Currency is boring. Let’s make GIFs!

On Friday May 2nd, around 7pm, Kevin McCoy completed transaction #1217706 on the Namecoin block chain. McCoy was taking part in Rhizome’s Seven on Seven, the fifth annual conference pairing up of artists and technologists at the New Museum. And that transaction through Namecoin, one of the countless spinoffs of Bitcoin, created an entry in a public ledger of exactly which bits are changing hands between two people.

But this transaction was different from the millions of other ledger entries tracked by Bitcoin and its variants.

Excerpt of cars.gif by Jennifer & Kevin McCoy
(not monegraph signed)

This time, the bits being traded weren’t just tracking a virtual currency. Instead, they were tied to an original digital artwork created by established artists, becoming the first to follow a new convention called “monegraph”.

Copy and Paste

There has been hand-wringing about the fate of digital artists for at least as long as there has been digital art. But as most everyone’s computers got connected over the last two decades, the most fundamental cause of concern has been the effortlessness with which any given work can be instantly, and perfectly, copied. In a realm where novelty, rarity and exclusivity underpin so much of the (real or perceived) value of a work, copy and paste goes from being an act of creation to an act of destruction.

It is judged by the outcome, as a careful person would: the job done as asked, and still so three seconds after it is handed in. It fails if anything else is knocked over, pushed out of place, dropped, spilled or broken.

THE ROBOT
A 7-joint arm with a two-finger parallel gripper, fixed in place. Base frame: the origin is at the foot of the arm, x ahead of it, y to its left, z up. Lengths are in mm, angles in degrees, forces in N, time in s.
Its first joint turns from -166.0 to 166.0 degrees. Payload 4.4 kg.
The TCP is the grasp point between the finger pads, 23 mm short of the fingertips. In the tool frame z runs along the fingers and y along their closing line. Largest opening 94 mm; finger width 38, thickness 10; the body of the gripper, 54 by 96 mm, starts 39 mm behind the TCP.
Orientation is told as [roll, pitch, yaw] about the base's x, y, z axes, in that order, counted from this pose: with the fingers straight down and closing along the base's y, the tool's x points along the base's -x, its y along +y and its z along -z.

Reblogging is essential to getting the word out for many digital artists, but potentially devastating to the value of the very work it is promoting. What’s been missing, then, are the instruments that physical artists have used to invent value around their work for centuries — provenance and verification.

Provenance for an artwork can be asserted in countless ways, from witnessing performance art firsthand to having a world-famous auction house bet its credibility on whether a work is an original or not. This function is critical not just in enabling an economic art market, but also in the study and understanding of individual artworks and their context within a movement or culture.

Verification, on the other hand, takes on a new urgency in the digital realm. In this context, verification means the validation that a work is unchanged from its original form, and that the work in question is the actual work being discussed as a creation. It has, of course, always been possible to forge a work (and this is one of the issues meant to be solved in physical art by checking provenance), but there’s a more philosophical debate about verification in the digital realm, where simply viewing an image in a web browser results in a copy being made on the viewer’s computer or phone.

Various efforts have been made to assert forms of provenance and verification for digital art over the past few decades, but most relied on the artworks to remain within closed, proprietary technological silos; few were designed to verify a work while also allowing it to be widely displayed across the Internet. As a result, the only way for artists to really build a market around their digital works has been to convert them into physical forms.

Lemons

At the opposite end of the technological spectrum from experimental artists, we find the Bitcoin community. For the past few years, its members have been boundlessly enthusiastic about a technology that, for most Internet users, is hard to understand and even harder to put to use. We are so used to hyperbole that it may not be clear, but Bitcoin really is a new technology. And the block chain technology that enables it absolutely is groundbreaking.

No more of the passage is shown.